So my cultural senses are on a ration; only the ears get continual stimulation. I've a tottering pile of discs next to the stereo; and I've even been digging out old vinyl favourites. Be careful for what you wish for of course - a couple of weeks recovering after, say, a broken bone, would probably give me plenty of catching-up time on my reading, but I'm pretty sure that the thing I'm least capable of doing this week is picking up "Summertime" or "The Children's Book." Maybe I'll see if I can read an hour a day of J.G. Ballard's "The Drowned World" for the next SF book club, even though I know full well I won't be able to go along to it. I've found the internet the hardest thing to keep away from; and with good reason; its a 2-way communication space - and with Twitter, live streaming and other such things, a vital "real time" place to "hang out." There's nothing like a couple of weeks of enforced isolation to improve one's understanding of the challenges for anyone is housebound. It's clear that unless I'm into online poker or World of Warcraft, we've still got some way to go into creating a really interactive web. Surely there should be some conversations I could join in? I "attended" a virtual event in Liverpool on Thursday, which was okay, until, "that's it folks, we're off down the pub." This virtual viewer was suddenly left to his own devices.

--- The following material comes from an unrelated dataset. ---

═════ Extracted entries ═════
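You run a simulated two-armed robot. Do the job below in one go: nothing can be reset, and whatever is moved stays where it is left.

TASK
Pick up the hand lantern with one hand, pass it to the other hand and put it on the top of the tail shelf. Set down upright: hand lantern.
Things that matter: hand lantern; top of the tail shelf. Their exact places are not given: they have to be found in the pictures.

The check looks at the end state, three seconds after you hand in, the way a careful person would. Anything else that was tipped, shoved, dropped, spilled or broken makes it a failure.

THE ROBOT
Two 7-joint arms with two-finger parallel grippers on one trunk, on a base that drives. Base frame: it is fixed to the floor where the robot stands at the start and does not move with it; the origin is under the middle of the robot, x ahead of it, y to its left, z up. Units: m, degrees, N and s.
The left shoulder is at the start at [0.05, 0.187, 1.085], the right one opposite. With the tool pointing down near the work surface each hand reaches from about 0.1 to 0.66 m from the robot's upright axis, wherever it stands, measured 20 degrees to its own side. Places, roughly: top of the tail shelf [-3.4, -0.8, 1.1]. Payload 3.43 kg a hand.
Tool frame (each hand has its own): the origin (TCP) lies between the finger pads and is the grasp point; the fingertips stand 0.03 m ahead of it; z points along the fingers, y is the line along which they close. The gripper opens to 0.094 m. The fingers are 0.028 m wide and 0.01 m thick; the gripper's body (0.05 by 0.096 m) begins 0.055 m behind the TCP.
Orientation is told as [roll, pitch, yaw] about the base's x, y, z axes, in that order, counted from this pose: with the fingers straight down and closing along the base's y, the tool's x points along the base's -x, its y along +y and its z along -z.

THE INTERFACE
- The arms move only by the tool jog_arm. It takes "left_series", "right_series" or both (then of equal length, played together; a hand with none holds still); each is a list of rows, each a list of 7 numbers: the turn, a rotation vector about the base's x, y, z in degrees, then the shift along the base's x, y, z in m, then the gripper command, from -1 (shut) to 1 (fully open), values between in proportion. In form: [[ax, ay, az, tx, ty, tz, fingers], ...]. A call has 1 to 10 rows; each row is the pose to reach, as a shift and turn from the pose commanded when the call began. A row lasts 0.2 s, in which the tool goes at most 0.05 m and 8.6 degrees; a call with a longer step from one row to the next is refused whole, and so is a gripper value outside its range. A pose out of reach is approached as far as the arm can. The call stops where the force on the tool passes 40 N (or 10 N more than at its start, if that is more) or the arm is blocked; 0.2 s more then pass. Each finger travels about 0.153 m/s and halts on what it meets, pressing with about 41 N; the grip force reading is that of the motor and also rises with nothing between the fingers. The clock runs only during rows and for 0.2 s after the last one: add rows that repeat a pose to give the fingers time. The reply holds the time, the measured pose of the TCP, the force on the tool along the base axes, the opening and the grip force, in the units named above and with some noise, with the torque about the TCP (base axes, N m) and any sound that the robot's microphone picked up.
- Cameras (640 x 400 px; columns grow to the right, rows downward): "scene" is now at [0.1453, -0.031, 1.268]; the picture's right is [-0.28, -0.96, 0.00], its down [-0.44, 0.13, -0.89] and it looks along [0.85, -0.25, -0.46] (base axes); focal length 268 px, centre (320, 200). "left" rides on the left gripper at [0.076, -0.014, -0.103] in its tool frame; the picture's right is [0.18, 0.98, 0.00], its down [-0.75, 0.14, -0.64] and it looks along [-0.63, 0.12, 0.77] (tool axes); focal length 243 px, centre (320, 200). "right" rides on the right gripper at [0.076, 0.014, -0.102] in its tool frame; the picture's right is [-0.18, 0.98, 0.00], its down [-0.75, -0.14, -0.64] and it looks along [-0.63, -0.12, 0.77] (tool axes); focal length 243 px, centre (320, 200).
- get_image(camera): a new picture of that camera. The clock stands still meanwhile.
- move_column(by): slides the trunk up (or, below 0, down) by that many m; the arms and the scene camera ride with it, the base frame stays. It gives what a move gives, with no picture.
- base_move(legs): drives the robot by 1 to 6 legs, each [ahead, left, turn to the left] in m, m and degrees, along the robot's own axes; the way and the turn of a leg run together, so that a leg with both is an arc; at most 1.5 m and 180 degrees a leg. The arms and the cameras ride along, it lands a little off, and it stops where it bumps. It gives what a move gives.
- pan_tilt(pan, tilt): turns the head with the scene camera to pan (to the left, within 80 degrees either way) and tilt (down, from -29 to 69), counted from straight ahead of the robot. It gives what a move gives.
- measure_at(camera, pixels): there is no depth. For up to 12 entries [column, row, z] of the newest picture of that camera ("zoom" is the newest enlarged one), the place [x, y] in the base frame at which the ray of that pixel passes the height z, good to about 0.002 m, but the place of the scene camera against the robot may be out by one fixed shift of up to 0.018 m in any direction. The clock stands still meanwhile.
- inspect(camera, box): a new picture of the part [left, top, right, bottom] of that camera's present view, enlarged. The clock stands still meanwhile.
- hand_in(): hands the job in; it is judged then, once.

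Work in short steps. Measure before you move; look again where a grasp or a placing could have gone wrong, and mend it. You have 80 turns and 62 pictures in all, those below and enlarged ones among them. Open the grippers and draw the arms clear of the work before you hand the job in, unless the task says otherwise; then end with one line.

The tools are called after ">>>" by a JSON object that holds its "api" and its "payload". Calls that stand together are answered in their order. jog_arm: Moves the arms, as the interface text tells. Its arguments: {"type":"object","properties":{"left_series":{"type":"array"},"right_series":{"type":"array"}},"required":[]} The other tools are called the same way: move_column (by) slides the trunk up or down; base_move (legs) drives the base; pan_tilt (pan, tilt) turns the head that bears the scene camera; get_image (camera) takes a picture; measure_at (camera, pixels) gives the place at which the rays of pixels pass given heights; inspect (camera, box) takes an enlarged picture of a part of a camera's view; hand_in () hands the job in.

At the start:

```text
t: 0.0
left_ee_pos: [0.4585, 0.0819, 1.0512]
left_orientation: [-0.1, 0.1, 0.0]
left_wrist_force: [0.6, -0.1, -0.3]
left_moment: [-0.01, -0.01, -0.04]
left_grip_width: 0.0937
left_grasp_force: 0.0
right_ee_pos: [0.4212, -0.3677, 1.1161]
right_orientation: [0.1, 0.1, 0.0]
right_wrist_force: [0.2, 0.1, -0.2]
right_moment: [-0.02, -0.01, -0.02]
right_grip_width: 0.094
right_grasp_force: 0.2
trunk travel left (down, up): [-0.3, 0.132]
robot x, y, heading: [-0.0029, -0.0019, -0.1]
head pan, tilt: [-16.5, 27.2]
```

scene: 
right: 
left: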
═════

The one thing that "recovery time" does give you is time to think - and though this can be a bleak time to be doing thinking, I've noticed that because I feel pretty healthy in myself, I've been feeling pretty chipper. Life, for once, is on pause, and I can't do much about it. Rather than cramming a dozen things into each day, I'm spreading them out. The intense concentration required for creativity is a bit beyond me at the moment; this blog post is more than enough challenge for now.
2 comments:
This was really interesting, thank you. I'm due to have an operation in the next few weeks and I'm sure the aftermath will limit me in all sorts of ways I haven't considered yet.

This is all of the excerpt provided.